‘It’s not up to the government to decide’: Vaccine opponents testify in support of bill

Sen. Ben Hansen's bill would allow an individual to choose whether or not to get a vaccine during a mandatory directive.
'it's Not Up To The Government To Decide': Vaccine Opponents Testify In Support Of Bill

LINCOLN, Neb. (KLKN) – It was a busy day at the Nebraska State Capitol. The Health and Human Services Committee heard testimonies both for and against LB643.

The bill was introduced by Sen. Ben Hansen of Blair. The bill would protect an individual’s right to accept or decline a vaccination under mandatory directive. Hansen made it clear the bill is in no way against vaccines or COVID-19.

“If our state government ever decides that they need to mandate a vaccine, it’s going to happen pretty quick,” Hansen said.

He believes if that time comes, citizens should have the right to choose whether or not to get the vaccine.

Nearly 100 people showed up to the Capitol building. There were several people in favor of the bill. Nurses, doctors, mothers, fathers, etc, shared their testimonies. Some shared personal stories of experiences with vaccines, stated it went against their own religious beliefs, others claimed the vaccine caused other diseases like autism. There were also those that expressed concern for the companies manufacturing the vaccines and what may be in them.

Supporter Crystal Patzel took to the stand saying, “It is not up to the government to decide what we do or don’t do with our bodies.”

Registered nurse Brandy Whitmore said she had a reaction to a vaccine.

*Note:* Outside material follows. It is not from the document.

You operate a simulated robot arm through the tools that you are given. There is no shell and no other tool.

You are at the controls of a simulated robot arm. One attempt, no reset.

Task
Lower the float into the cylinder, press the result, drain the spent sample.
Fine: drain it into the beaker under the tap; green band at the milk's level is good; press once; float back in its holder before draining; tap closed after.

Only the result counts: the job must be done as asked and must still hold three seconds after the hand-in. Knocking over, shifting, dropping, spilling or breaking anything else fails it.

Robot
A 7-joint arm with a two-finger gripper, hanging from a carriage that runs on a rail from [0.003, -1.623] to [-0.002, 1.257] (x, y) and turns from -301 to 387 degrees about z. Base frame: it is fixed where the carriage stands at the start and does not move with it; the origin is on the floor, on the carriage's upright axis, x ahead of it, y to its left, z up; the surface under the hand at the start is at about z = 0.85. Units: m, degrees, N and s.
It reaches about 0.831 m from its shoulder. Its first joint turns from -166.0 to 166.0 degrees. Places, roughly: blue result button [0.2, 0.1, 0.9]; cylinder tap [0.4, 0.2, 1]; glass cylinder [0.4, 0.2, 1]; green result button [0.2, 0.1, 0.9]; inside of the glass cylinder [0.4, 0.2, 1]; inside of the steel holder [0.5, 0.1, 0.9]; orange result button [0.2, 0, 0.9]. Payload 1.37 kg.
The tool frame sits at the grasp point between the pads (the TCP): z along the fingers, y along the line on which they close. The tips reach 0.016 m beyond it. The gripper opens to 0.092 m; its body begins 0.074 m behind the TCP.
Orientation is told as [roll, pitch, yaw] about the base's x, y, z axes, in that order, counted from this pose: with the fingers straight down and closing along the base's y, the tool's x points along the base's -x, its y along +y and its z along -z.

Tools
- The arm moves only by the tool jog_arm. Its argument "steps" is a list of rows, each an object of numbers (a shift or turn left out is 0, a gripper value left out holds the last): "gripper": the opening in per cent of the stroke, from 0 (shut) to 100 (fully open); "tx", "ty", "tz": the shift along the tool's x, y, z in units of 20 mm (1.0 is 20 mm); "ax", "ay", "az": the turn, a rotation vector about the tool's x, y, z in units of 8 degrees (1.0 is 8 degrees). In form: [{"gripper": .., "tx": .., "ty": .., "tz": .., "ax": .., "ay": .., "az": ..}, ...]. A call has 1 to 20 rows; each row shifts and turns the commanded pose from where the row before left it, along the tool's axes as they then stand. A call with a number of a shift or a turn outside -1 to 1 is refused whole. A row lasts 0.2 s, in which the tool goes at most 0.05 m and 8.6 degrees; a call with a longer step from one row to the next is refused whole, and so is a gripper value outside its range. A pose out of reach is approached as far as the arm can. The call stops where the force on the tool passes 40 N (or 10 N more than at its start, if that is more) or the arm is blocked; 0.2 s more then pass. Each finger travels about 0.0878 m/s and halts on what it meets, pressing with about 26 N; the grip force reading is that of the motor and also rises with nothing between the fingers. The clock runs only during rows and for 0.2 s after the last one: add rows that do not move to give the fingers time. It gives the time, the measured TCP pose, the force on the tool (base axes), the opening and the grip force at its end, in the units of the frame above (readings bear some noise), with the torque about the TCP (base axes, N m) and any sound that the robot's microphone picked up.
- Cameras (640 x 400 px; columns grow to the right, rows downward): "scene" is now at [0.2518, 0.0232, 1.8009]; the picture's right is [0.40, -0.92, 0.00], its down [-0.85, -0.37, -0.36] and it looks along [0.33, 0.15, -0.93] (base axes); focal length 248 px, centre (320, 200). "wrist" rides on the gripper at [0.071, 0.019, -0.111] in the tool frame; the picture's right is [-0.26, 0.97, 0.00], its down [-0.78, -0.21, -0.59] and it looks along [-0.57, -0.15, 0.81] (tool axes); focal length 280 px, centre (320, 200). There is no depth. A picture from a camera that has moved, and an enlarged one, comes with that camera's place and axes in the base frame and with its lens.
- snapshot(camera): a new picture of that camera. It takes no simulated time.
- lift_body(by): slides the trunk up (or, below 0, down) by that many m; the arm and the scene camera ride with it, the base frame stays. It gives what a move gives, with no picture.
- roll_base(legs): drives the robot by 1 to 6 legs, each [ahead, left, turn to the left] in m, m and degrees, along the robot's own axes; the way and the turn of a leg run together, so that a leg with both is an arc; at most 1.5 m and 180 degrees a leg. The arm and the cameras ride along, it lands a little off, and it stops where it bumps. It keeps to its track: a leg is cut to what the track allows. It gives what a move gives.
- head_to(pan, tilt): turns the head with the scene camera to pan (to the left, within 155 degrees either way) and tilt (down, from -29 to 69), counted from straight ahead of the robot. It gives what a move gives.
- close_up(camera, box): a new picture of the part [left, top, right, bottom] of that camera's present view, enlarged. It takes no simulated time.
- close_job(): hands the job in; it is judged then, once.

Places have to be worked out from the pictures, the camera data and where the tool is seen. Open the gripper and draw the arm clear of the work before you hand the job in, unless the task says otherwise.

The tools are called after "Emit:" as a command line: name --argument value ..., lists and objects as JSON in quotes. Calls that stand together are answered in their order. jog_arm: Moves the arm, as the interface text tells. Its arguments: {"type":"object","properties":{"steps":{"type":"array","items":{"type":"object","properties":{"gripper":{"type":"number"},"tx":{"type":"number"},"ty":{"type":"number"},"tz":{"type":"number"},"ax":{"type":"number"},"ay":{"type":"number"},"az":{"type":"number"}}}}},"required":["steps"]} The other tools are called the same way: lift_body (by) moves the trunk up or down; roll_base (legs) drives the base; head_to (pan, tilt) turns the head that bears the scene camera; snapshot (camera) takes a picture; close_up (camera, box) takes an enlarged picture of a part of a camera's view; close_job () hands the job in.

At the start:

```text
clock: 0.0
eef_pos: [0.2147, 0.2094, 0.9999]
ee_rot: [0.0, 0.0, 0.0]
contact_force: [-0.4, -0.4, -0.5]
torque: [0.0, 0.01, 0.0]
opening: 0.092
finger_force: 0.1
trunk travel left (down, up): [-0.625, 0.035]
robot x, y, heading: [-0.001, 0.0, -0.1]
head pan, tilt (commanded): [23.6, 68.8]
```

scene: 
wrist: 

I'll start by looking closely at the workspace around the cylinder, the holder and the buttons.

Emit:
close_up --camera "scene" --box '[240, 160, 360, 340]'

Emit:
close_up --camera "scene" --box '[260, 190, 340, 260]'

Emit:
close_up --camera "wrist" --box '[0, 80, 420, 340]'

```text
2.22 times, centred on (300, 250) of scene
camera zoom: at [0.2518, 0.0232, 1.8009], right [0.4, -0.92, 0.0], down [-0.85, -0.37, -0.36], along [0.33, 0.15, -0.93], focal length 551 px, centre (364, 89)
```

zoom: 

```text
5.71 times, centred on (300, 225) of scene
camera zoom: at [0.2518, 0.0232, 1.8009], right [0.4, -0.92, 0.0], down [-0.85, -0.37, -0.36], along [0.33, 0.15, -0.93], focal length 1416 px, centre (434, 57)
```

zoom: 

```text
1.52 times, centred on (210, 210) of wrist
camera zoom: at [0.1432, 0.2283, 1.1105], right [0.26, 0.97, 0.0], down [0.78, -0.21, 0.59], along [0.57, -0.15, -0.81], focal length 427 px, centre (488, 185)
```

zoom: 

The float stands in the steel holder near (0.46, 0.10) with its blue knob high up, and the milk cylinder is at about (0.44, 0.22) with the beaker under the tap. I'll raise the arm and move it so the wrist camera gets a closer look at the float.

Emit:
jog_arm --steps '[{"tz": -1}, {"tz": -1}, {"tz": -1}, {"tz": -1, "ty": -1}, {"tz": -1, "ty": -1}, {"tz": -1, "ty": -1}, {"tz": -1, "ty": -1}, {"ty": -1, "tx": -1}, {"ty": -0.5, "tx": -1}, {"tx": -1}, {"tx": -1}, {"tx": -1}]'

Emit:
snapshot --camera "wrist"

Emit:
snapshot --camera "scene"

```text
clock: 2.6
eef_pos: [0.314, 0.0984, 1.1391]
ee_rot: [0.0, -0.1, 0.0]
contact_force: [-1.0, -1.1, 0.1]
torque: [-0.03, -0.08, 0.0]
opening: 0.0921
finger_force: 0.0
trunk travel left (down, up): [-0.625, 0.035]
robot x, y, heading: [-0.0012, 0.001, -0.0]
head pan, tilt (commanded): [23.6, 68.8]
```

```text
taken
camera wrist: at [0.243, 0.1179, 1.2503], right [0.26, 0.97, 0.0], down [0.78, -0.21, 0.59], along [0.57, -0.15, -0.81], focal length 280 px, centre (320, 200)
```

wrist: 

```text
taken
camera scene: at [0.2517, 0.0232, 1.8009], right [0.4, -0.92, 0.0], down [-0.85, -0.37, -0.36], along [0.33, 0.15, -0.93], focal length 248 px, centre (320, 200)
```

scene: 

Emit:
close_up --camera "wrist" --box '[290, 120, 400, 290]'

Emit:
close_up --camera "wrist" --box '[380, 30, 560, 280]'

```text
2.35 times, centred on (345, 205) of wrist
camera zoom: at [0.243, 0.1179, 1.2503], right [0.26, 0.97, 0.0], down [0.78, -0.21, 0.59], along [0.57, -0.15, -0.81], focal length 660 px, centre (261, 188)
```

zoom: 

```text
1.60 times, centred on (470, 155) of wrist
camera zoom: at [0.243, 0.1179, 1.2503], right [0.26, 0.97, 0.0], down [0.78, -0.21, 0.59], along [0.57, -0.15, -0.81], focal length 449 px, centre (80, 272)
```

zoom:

Her joints froze, and she couldn’t hold her neck up for a majority of the day. Supporter Brittany Holtmeyer added one of her loved ones couldn’t stay awake, had a fever and kept throwing up after vaccination.

There was one opposer to the bill.

“If this bill were adopted, it would result in an increase in preventable diseases that children are currently immunized for and a substantial drop in immunization rates,” President of the Nebraska Medical Association Dr. Michelle Walsh said.

The bill has not been passed. The committee took no action on Thursday.